Therese Workman is a Brooklyn-based musician, originally from Maine, born to Jamaican and English nurses. She studied visual art and education, getting her undergrad and grad degrees from Harvard before moving to NYC in 2003.

Between 2009 and 2012, she returned to Maine and collaborated with artists across genres, including the soul-folk band Ramblin' Red, hip hop producer Alias (Anticon Collective), and rapper Sontiago. She's scored several short films, including Shirley Bruno's "The Things I See,"  winner of Best Narrative Short award at the Toronto Film Festival's Caribbean Tales showcase, and short educational films funded by the Ford Foundation.

Workman's primary music project, Oh My Goodness, began as her solo MySpace endeavor — eventually joining with Tyler Wood (fellow Maine native and college classmate) in 2010 to transform Oh My Goodness into the duo it is today.  

Oh My Goodness released their eponymous debut EP in 2013 to critical acclaim, earning The Deli NYC Magazine Artist of the Month and selected as Dispatch Magazine's 2013 Album of the Year by Alex Luke, former EVP of A&R for EMI North America.
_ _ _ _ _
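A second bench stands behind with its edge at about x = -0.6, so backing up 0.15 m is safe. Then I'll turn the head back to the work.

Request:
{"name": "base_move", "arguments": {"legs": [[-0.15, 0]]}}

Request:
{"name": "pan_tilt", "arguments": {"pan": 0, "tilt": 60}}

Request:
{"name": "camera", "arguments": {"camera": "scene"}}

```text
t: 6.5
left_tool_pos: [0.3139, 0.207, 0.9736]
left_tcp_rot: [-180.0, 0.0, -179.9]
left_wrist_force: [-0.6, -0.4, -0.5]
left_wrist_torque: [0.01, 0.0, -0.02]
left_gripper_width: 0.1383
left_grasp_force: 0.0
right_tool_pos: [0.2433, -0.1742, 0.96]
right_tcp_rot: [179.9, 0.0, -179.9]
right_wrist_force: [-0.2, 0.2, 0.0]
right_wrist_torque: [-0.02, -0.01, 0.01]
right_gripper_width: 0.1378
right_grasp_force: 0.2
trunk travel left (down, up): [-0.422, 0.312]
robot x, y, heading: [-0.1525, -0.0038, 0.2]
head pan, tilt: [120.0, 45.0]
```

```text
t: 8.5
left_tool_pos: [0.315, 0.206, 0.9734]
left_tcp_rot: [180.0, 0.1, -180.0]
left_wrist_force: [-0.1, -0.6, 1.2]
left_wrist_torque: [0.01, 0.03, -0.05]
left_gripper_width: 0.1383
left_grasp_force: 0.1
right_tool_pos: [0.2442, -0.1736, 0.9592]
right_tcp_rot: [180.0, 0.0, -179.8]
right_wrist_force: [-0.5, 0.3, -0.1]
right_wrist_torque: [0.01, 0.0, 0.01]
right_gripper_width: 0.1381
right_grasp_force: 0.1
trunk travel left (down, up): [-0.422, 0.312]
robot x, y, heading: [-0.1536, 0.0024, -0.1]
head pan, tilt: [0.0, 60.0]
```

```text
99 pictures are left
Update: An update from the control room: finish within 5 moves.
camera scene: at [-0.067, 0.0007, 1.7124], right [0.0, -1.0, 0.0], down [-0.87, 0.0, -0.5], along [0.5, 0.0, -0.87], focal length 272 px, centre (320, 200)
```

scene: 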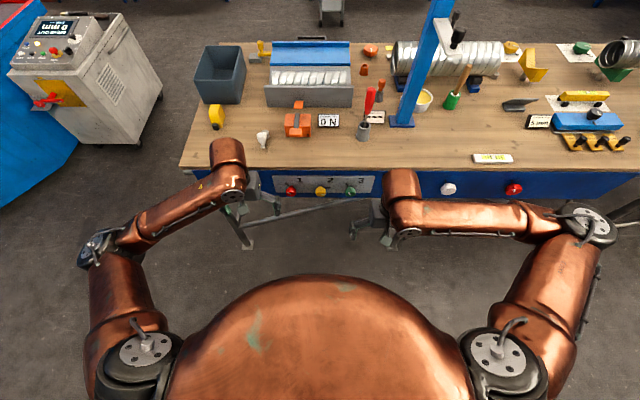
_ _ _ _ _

Workman has been awarded music residencies at Fljótstunga farmland in Iceland’s Westfjords, Yaddo in Saratoga Springs, NY, (where she was named recipient of the David Del Tredici Residency for a Composer, funded by the Aaron Copland Fund for Music) and most recently at Ucross in Wyoming’s High Plains. She continues to develop material and concepts inspired by isolation, other-worldly surroundings, semi-feral horses, haunted mansions, sleep deprivation, and Korean tv.

Workman released the Oh My Goodness EP TIPPY in 2019, and is producing remixes for other artists, sometimes acts in projects like The Adulterers (2018 Sundance Film Festival Official Selection and Sundance Now Original Series), Fit Model (2019 New York Film Festival Official Selection, Tribeca Through Her Lens) and designs soundscapes for projects like a short horror-comedy film about menstruation, which is so completely appropriate she can't even deal.